For many of the foreign journalists, the tipping point was when “the article, which outlined our new publisher’s company’s previous business and government connections, was taken down, and despite our protests, it didn’t seem like it would go back up,” Handley, the former Post reporter told the VOA. “That appeared to be a breach of our editorial independence and … (it) became increasingly clear that the editorial staff and the new management had irreconcilable ideas about what editorial independence’ entails.”
Handley told VOA that while “I can’t speak for my Khmer colleagues, only my own impressions, but I think there was despair and hopelessness in the newsroom, and perhaps a sense of resignation or inevitability.”
Handley said the foreign and Cambodian journalists supported each other.
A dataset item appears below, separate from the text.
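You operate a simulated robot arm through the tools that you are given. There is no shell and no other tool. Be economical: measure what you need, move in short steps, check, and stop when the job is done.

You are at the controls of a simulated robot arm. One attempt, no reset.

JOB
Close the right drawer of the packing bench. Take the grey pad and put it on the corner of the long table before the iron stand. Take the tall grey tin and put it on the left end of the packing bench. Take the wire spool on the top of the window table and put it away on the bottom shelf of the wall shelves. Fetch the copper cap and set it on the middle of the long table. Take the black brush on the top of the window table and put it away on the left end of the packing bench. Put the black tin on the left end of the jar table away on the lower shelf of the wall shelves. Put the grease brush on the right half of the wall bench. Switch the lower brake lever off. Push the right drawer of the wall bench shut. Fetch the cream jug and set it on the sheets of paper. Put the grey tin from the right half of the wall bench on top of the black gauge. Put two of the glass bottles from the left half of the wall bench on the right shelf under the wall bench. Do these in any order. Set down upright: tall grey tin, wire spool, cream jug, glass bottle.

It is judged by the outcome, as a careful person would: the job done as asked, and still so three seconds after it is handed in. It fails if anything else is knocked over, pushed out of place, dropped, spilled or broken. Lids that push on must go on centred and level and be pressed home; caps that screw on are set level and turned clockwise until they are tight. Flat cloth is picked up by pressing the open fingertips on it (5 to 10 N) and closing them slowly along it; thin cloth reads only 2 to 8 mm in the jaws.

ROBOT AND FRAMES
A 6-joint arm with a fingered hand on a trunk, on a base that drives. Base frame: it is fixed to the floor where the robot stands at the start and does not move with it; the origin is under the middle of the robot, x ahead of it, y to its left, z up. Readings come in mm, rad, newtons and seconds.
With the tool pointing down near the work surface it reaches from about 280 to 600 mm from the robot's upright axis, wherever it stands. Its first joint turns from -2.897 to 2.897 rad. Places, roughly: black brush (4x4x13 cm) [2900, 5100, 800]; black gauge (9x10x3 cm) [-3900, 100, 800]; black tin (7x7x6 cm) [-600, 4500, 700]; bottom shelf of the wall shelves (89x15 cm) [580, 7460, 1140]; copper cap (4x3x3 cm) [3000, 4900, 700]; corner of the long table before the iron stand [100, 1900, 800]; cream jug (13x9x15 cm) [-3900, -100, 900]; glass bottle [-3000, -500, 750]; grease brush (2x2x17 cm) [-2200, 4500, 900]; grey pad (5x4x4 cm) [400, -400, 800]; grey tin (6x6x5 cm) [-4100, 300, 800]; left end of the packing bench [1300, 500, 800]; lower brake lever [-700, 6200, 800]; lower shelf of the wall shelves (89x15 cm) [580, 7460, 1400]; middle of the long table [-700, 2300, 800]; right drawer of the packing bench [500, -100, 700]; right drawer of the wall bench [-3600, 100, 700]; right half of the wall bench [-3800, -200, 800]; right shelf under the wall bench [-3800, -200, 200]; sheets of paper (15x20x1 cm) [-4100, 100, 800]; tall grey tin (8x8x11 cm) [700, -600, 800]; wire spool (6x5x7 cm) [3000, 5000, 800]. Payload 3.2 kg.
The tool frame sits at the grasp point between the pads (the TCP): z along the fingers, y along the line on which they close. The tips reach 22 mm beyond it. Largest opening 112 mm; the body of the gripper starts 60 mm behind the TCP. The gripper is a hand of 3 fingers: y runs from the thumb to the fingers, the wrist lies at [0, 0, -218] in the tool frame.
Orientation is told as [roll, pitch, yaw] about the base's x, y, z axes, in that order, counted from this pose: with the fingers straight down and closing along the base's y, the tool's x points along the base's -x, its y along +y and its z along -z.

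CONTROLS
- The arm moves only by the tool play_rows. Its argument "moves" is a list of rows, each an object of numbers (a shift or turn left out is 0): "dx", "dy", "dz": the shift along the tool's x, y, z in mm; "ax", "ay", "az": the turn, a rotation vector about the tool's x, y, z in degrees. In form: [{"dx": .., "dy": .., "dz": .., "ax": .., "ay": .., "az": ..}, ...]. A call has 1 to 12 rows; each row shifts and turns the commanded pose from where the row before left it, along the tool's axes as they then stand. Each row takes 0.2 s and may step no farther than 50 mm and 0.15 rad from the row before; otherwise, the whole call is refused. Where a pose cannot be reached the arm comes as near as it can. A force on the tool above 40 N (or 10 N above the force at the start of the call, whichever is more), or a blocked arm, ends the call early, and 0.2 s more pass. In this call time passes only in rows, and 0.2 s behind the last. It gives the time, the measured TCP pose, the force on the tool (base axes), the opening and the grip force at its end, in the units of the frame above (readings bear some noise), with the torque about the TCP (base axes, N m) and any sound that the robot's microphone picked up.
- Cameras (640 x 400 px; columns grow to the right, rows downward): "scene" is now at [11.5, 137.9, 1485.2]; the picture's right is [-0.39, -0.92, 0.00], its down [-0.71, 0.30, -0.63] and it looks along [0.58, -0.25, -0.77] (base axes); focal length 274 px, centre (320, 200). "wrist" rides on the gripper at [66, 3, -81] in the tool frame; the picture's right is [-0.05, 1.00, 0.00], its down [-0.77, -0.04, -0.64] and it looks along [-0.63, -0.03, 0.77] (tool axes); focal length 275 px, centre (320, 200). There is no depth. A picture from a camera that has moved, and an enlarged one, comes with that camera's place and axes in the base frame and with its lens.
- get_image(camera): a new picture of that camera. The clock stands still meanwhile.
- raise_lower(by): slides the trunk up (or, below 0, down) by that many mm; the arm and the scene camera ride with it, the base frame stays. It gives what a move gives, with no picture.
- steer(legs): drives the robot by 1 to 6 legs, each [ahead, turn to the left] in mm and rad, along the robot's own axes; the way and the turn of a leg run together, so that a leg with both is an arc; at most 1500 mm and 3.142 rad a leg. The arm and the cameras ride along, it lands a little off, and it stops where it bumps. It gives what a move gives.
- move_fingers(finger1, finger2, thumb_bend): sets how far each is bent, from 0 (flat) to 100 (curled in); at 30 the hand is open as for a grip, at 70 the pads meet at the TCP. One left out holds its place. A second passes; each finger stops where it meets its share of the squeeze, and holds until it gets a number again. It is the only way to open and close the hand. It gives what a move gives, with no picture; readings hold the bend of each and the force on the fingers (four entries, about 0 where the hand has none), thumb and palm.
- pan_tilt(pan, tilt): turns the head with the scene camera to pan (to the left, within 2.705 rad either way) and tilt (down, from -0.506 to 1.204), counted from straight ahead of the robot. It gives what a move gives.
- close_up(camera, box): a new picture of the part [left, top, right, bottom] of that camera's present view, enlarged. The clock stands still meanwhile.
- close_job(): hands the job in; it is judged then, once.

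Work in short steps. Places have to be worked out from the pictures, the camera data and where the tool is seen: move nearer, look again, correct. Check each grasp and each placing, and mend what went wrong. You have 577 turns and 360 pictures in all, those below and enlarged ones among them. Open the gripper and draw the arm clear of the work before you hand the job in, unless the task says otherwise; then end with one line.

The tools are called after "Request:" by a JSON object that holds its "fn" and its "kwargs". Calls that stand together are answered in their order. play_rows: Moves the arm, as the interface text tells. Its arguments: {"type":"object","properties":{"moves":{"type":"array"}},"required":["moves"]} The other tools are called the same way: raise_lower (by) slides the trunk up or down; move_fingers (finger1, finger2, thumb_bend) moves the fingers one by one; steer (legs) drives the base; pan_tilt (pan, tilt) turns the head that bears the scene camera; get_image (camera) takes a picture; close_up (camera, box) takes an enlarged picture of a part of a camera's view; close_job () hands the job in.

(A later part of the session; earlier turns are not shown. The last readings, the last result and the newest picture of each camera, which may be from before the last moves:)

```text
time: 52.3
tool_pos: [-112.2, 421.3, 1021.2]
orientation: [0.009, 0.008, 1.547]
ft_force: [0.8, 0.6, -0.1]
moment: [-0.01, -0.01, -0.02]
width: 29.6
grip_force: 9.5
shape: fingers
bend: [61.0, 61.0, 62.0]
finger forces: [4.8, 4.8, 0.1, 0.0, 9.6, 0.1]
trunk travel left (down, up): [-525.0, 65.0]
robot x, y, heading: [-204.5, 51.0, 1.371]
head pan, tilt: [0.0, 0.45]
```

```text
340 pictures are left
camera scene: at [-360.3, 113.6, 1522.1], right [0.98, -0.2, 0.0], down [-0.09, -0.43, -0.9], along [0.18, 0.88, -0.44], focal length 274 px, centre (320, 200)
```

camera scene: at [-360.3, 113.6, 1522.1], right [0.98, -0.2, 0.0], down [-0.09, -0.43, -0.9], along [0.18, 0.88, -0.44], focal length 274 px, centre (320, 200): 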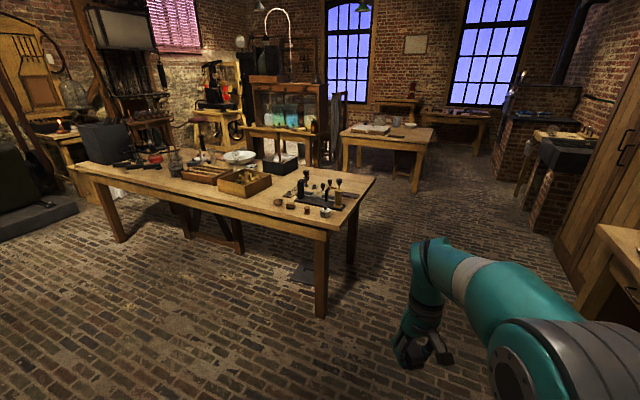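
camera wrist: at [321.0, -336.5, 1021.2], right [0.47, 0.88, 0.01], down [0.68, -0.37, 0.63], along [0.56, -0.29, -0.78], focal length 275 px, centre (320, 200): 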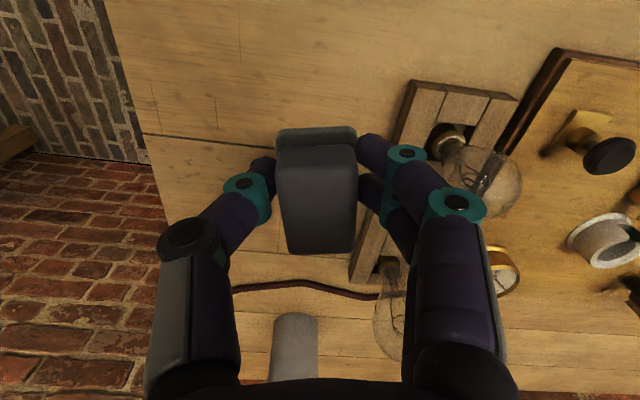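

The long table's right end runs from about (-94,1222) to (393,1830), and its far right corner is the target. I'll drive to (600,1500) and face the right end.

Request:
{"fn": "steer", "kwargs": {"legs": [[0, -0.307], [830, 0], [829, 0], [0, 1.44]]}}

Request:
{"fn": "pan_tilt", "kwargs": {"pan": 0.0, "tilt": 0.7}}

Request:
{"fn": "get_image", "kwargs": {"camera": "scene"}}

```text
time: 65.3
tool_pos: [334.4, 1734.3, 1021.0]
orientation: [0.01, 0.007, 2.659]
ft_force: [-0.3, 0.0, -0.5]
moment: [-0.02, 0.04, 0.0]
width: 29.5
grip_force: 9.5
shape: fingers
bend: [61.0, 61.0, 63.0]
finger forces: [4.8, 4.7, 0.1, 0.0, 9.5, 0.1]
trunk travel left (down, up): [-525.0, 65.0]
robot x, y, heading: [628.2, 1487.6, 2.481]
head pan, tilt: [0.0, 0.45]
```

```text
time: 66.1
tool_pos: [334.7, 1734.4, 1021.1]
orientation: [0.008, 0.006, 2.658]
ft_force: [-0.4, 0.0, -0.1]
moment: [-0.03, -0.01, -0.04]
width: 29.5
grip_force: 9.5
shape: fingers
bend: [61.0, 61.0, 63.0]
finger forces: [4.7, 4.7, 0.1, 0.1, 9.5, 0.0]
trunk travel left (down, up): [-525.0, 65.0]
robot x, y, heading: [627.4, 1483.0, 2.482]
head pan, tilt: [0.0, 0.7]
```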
“There are few stories non-Cambodians could report solo — we rely on them and they are key,” she wrote. “So I don’t pretend arrogance — the loss of non-Cambodian staff sends a message, but it is important to bear in mind that non-Cambodian reporters can afford to be a lot more cavalier. However, the resignation of all foreign news staff sends the message that there are consequences for trying to undermine the intelligent, in depth and independent ethos of our masthead.”
In the run-up to the July 29 national elections, Cambodia’s independent press is “in ruins,” according to Reporters Without Borders.
The 24-year-old Cambodia Daily published its last edition September 4 with the headline “Descent into Outright Dictatorship.” Days later, Radio Free Asia, which like the Voice of America is based in Washington and operates under the auspices of the U.S. Broadcasting Board of Governors, closed its Phnom Penh news bureau because of similar pressure over a tax bill.
Two former RFA reporters, Uon Chhin and Yeang Sothearin, were charged with espionage in another case in November. They were denied bail recently.
Aun Pheap, a veteran Cambodian journalist, has been granted refugee status by the United Nations’ refugee agency and has fled to the United States, fearing arrest on charges related to reporting before the June 2017 local elections.